Valley residents urge campaign for suicide prevention program
Some Carson Valley residents are trying to rally support for a statewide suicide prevention effort through a letter-writing campaign.
John Amundson, Cheryl Bricker and Cindy Marchant recently testified in support of Senate Concurrent Resolution 3, which would create an interim committee to study suicide and draft a state plan for preventing it.
But Amundson is worried the resolution will die, because it will be competing with other special interests for attention.

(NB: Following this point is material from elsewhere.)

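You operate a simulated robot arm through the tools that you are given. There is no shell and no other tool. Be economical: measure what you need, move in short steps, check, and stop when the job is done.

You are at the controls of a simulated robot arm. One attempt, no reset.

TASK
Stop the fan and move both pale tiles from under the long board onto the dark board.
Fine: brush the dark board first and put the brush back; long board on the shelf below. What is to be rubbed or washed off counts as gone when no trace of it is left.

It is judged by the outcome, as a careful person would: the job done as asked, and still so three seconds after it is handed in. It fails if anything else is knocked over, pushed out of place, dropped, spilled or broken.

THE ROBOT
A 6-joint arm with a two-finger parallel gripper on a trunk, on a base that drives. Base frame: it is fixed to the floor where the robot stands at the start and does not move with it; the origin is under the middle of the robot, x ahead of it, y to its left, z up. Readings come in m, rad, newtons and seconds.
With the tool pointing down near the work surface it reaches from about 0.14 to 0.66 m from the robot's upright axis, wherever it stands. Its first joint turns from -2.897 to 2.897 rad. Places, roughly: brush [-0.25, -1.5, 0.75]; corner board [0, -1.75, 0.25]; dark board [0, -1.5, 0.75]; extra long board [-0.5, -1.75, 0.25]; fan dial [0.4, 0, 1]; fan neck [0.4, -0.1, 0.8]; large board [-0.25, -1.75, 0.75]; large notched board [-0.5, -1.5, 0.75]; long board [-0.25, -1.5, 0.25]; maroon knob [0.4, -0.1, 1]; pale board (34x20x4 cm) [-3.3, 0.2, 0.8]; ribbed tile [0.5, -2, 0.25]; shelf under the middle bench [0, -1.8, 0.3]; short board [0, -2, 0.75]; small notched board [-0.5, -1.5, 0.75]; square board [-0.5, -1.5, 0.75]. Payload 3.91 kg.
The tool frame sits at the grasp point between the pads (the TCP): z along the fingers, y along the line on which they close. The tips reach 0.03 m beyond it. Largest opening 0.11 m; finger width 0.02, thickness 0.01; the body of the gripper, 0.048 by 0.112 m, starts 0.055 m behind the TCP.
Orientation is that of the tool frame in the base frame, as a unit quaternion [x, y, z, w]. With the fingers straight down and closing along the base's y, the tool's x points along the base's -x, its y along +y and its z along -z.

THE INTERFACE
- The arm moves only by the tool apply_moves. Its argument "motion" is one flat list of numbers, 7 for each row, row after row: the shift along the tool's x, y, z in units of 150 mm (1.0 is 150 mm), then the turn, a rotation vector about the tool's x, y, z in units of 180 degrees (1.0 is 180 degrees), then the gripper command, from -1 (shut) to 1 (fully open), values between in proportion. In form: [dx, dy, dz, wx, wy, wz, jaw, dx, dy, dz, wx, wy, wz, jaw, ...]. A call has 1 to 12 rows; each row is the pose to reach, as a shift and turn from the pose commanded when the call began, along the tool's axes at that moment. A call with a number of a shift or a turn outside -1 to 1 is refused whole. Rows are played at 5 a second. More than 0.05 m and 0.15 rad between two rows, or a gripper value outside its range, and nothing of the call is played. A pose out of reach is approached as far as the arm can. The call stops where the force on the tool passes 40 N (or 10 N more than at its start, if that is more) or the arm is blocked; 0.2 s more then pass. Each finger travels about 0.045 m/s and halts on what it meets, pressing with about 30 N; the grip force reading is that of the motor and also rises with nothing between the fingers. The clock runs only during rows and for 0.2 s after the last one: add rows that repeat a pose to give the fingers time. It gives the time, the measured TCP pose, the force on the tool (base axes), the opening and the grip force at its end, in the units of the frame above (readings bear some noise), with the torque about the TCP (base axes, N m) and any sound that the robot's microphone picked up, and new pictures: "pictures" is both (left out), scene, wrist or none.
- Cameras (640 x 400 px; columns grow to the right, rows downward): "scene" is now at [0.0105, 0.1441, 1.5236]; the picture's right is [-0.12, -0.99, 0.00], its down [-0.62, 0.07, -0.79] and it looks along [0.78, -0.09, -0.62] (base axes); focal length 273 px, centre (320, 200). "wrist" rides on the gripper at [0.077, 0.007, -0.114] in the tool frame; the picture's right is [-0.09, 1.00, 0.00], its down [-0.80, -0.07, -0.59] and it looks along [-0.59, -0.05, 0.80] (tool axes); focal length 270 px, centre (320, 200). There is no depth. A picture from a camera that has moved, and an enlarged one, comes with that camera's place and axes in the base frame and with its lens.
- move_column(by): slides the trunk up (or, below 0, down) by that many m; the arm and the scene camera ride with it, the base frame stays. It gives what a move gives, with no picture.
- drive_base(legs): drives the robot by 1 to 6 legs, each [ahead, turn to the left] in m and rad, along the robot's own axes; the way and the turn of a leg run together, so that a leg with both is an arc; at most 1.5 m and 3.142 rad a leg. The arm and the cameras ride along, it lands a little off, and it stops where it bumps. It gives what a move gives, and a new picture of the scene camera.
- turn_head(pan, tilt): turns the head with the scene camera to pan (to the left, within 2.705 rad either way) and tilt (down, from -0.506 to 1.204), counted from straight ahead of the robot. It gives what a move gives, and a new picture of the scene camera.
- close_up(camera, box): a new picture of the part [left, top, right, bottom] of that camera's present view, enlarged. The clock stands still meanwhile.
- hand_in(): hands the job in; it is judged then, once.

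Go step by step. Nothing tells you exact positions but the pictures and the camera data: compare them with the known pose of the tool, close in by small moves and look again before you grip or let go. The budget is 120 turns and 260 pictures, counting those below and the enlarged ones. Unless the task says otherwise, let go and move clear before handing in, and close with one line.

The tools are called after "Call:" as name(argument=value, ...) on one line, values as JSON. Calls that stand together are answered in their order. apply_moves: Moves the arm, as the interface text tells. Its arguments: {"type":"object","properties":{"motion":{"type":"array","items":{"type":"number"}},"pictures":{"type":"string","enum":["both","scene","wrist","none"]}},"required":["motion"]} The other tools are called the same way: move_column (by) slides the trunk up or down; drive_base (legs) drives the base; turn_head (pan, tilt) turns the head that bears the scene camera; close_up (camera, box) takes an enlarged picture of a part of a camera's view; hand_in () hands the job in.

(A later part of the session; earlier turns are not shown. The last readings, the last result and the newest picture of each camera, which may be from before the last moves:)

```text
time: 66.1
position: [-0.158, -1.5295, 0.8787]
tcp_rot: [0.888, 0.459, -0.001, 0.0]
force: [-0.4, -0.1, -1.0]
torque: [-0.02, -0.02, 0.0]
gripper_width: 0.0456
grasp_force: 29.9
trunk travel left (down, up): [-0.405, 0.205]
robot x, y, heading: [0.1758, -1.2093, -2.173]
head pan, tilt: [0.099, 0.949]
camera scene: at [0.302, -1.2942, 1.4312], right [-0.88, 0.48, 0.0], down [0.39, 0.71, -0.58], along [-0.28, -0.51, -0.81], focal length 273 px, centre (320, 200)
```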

“What I’m hoping to do is get everybody in our sphere of influence to write and say this is important, that it’s not acceptable for Nevada to be No. 1 in the suicide rate,” he said. “If we’re going to compete with whatever else is out there, we need every bit of ammunition. We need people to write in.”
Marchant, whose son Eric committed suicide in 1998 at the age of 13, says a statewide effort to prevent suicide is crucial.
“We’re the No. 1 state in the nation (in suicides), and we do the least,” she said. “We need this legislation.”
The resolution says Nevada’s suicide rate is more than twice the national average. If passed, it would provide for study of a statewide plan to prevent suicide, including community-based programs that could decrease the suicide rate.
Marchant acknowledged studying suicide won’t stop it, but it could be a first step.
“Suicide prevention is such a multifaceted problem, it even overwhelms me at times,” she said. “What I hear is Douglas County is probably one of the more progressive counties in the state, and we have a long way to go.”
Douglas County is the home of the Yellow Ribbon Project, which raises awareness about suicide and promotes prevention in middle and high schools.
Amundson says suicide prevention needs to involve all age groups and demographics.
“It takes a broad spectrum of attack,” he said. “What about baby boomers and seniors who are not aware of this?
“It’s really overdue, and we need to do it.”